**Extract to read**

┄┄┄┄┄┄

African Design Magazine ADM #38 March 2018 | Page 37
BOATHOUSE 4
• Creating a welcoming and open
visitor centre that celebrated
boatbuilding activity, a skill and trade
so important to local people and
the history of Portsmouth, without
getting in the way of its practice in
the main workshop space, was the
main design challenge.
The vision was for this impressive
space to become a ‘cathedral’ to
boatbuilding that retained the
building’s drama and sheer scale.
Around the internal perimeter, Walters
& Cohen designed a building-within-
a-building to accommodate spaces
for learning and a museum that tells
the fascinating history of the small
boats collection owned by the Trust.
The visitor journey around the
first-floor mezzanine has the added
benefit of providing an intimate
birds-eye view of boatbuilding and
boat repair in the workshop below,
finishing at a new restaurant that
enjoys great views across the Harbour
experienced for the first time in the
historic dockyard.
• This was a sensitive restoration project.

┄┄┄┄┄┄

**Recorded information**
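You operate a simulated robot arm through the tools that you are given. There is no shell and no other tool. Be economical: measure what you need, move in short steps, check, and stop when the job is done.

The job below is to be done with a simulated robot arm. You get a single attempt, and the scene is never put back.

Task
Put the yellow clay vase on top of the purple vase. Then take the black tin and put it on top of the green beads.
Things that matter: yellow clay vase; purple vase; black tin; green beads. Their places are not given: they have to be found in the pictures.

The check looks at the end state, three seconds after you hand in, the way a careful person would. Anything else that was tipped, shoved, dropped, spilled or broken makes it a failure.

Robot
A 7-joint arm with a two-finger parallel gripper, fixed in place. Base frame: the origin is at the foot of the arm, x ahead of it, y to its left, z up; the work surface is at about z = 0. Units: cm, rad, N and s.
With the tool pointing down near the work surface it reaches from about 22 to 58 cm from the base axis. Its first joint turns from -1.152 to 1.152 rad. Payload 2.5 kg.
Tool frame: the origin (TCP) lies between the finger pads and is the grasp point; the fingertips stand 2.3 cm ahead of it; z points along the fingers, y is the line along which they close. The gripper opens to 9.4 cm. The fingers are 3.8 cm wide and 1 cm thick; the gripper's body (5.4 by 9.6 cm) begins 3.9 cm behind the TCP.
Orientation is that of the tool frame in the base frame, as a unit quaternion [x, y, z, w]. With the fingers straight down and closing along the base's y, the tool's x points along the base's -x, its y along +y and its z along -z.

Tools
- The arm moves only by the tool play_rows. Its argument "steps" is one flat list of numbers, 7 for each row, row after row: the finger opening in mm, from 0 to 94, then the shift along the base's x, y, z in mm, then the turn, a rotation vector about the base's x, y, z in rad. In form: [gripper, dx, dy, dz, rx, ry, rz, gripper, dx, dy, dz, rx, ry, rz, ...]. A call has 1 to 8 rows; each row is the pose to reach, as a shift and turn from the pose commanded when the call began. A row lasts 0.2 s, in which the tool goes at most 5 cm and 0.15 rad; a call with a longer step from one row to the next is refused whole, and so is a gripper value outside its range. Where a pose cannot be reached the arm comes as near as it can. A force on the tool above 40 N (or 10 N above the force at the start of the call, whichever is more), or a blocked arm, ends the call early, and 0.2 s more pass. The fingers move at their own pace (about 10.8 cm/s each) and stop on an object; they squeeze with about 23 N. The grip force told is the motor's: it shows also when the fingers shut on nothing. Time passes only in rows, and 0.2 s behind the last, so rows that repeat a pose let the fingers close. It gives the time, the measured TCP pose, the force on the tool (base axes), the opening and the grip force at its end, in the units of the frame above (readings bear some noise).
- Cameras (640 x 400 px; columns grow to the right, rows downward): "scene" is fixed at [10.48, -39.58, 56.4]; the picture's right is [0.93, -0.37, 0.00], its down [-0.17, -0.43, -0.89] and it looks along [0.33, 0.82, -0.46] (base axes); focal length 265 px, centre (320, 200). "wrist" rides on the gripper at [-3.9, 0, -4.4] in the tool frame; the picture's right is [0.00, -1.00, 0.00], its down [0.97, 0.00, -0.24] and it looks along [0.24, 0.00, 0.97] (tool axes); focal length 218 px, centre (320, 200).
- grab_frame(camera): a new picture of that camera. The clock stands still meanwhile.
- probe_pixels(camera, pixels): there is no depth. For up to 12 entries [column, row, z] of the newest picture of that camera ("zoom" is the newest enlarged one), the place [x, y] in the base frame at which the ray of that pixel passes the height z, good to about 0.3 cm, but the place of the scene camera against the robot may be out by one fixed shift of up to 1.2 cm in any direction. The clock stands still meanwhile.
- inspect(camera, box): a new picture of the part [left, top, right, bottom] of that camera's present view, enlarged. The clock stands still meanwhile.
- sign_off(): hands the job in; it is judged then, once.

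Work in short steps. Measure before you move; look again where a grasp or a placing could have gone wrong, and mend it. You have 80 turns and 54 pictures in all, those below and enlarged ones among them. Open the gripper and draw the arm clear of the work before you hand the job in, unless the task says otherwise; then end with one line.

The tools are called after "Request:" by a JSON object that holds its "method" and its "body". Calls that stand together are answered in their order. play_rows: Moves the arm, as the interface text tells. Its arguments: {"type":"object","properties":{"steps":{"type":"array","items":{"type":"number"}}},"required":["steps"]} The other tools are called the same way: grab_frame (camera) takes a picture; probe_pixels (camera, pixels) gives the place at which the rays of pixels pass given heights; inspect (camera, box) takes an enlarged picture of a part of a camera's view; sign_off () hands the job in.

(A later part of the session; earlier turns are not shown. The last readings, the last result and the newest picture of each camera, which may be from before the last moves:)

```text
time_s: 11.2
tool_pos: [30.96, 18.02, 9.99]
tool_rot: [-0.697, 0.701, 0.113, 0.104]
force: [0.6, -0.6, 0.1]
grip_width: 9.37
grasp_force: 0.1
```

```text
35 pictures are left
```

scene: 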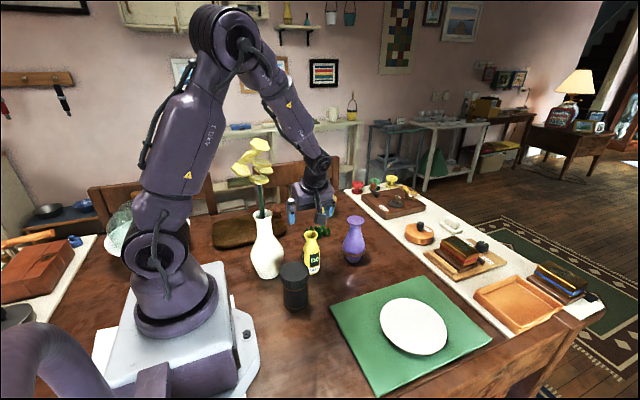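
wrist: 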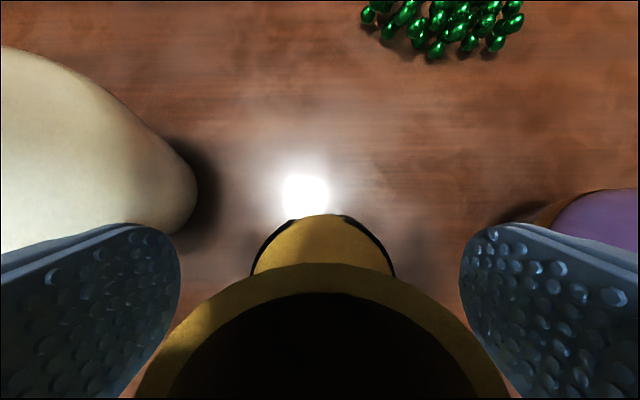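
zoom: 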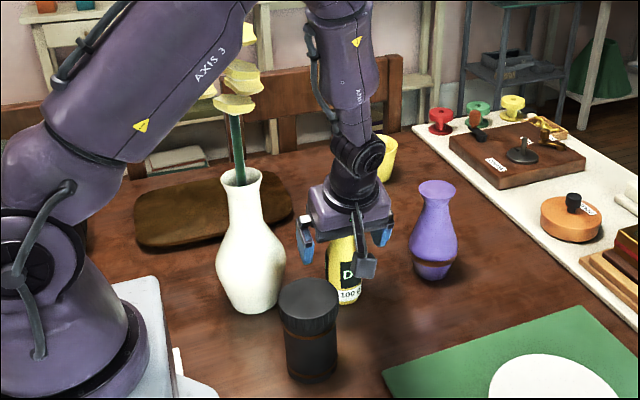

┄┄┄┄┄┄

**Work to do**
Your answer is an exact copy of the extract to read.

**Result for this exercise**
African Design Magazine ADM #38 March 2018 | Page 37
BOATHOUSE 4
• Creating a welcoming and open
visitor centre that celebrated
boatbuilding activity, a skill and trade
so important to local people and
the history of Portsmouth, without
getting in the way of its practice in
the main workshop space, was the
main design challenge.
The vision was for this impressive
space to become a ‘cathedral’ to
boatbuilding that retained the
building’s drama and sheer scale.
Around the internal perimeter, Walters
& Cohen designed a building-within-
a-building to accommodate spaces
for learning and a museum that tells
the fascinating history of the small
boats collection owned by the Trust.
The visitor journey around the
first-floor mezzanine has the added
benefit of providing an intimate
birds-eye view of boatbuilding and
boat repair in the workshop below,
finishing at a new restaurant that
enjoys great views across the Harbour
experienced for the first time in the
historic dockyard.
• This was a sensitive restoration project.